The 40 new manufacturers and businesses make everything from wind turbine blades and steel towers to electronics, according to the data. Wind farms also generate over $85 million in taxes annually in rural Texas counties and more than $9 billion in new taxable assets in the last 14 years.
Over a five-month period in 2014 and 2015, Public Citizen’s Texas office collected data on the economic impact of wind development from county appraisers and tax assessors in the 57 West Texas counties. The data includes estimates of investment values, employment, tax revenues, and lease payments by wind farms, and it reflects review of previous research and case studies.
The results, which will be compiled in a report to be released in coming months, are supported by Gov. Rick Perry’s 2014 Texas Miracle report on the state’s industrial development. The report shows that there are over 102,000 Texans working in the renewable energy field and its support industries.
“Wind power has been a vital element in Texas’s economic success,” said David Power, deputy director of Public Citizen’s Texas office. “It’s absolutely one of the best rural economic development tools in generations. But now some lawmakers are trying to undo it — just as it’s really starting to benefit the public.”
Amid the current legislative session, Sen. Troy Fraser and other lawmakers are attempting to repeal the state’s Renewable Portfolio Standard (RPS), which led to the wind power boom. The RPS, passed in 1999 and implemented in 2001, mandated that electric utilities would have to purchase a percentage of their energy from renewable sources.
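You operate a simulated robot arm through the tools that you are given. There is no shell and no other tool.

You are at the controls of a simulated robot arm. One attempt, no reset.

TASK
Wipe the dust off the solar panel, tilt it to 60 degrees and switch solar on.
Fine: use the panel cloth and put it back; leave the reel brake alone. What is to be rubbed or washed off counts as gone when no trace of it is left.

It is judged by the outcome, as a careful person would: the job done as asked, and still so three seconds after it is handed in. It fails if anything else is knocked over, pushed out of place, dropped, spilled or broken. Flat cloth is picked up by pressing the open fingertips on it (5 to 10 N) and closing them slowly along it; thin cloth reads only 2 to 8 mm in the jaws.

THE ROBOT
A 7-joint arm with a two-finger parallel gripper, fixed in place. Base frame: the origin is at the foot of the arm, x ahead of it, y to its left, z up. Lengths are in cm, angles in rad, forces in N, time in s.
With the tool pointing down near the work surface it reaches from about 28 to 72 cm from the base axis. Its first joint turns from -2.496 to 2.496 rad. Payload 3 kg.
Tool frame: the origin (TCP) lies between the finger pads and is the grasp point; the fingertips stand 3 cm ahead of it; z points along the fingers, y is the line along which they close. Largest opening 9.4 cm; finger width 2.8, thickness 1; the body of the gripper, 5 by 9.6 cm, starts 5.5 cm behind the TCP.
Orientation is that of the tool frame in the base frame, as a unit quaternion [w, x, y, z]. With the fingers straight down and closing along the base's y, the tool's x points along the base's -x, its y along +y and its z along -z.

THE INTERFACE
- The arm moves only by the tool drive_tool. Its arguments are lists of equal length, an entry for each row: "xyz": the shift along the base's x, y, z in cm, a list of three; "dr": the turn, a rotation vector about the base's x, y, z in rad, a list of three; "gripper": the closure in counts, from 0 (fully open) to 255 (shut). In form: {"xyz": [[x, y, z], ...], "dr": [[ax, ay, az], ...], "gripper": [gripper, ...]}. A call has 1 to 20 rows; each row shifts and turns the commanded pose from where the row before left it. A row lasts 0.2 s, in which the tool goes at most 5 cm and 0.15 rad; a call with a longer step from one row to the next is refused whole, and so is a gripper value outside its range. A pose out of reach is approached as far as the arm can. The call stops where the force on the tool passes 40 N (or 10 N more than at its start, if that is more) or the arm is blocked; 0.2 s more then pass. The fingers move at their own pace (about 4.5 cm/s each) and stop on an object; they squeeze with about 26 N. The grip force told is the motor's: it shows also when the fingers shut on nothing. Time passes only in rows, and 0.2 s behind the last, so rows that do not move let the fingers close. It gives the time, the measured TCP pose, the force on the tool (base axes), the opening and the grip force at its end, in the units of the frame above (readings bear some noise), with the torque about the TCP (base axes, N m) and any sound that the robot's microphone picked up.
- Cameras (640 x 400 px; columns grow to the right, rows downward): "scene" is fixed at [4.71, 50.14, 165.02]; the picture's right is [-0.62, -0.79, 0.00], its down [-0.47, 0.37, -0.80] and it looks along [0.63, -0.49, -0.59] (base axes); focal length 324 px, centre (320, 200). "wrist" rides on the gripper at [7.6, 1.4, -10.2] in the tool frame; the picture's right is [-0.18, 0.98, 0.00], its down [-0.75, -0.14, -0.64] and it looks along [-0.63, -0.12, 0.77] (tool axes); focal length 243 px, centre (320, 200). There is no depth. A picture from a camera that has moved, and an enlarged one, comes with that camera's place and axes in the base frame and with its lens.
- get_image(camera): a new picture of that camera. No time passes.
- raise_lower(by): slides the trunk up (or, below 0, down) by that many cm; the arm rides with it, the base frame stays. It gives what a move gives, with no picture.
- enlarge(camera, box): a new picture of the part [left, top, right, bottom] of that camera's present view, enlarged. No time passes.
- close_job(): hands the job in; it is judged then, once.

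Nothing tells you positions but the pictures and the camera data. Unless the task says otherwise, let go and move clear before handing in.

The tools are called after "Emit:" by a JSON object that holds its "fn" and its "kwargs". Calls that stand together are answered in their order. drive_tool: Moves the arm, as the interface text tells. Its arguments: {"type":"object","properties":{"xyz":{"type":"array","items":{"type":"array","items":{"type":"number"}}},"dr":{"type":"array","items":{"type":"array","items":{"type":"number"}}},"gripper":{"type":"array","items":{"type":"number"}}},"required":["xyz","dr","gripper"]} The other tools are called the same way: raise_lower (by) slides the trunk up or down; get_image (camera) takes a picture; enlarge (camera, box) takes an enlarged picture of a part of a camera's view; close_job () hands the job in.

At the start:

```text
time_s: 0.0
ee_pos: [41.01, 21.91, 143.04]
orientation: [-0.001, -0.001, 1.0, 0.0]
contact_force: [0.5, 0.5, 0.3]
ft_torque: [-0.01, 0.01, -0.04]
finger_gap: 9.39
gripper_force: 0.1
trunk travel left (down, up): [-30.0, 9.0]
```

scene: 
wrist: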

That led to the development of hundreds of wind farms in West Texas and in the region near the state’s southern coast, as well to the start of the development of utility-scale solar power generation.
In 2014, Texas’s 398 solar companies pumped $252 million into Texas’s economy. The state’s grid operator, ERCOT, reports that 7,400 megawatts (MW) of new solar is under consideration for installation in the near future, and it predicts that Texas could have as much as 18,000 MW of electricity powered by the sun by 2030. Texas’s 330 MW of installed solar energy ranks the state 10th in the country in installed solar capacity.
The cost of solar has plummeted in recent years. It’s now so inexpensive that electricity from West Texas solar farms is cheaper than electricity from gas-fired power plants. When Austin Energy announced a year ago that it was contracting for 150 MW of solar, the utility said that the agreed price was so cheap it would slightly lower bills. Since solar farms create energy at the hottest times of the day, that energy offsets the most expensive energy – the energy produced at times of peak demand.
“To get all this cheap solar power to the market, we need additional transmission lines to be built,” Power said. “Rescinding the RPS, which is what Fraser’s bill (SB-931) intends to do, would make that a lot more difficult. Effectively, the bill would end our renewable energy boom.”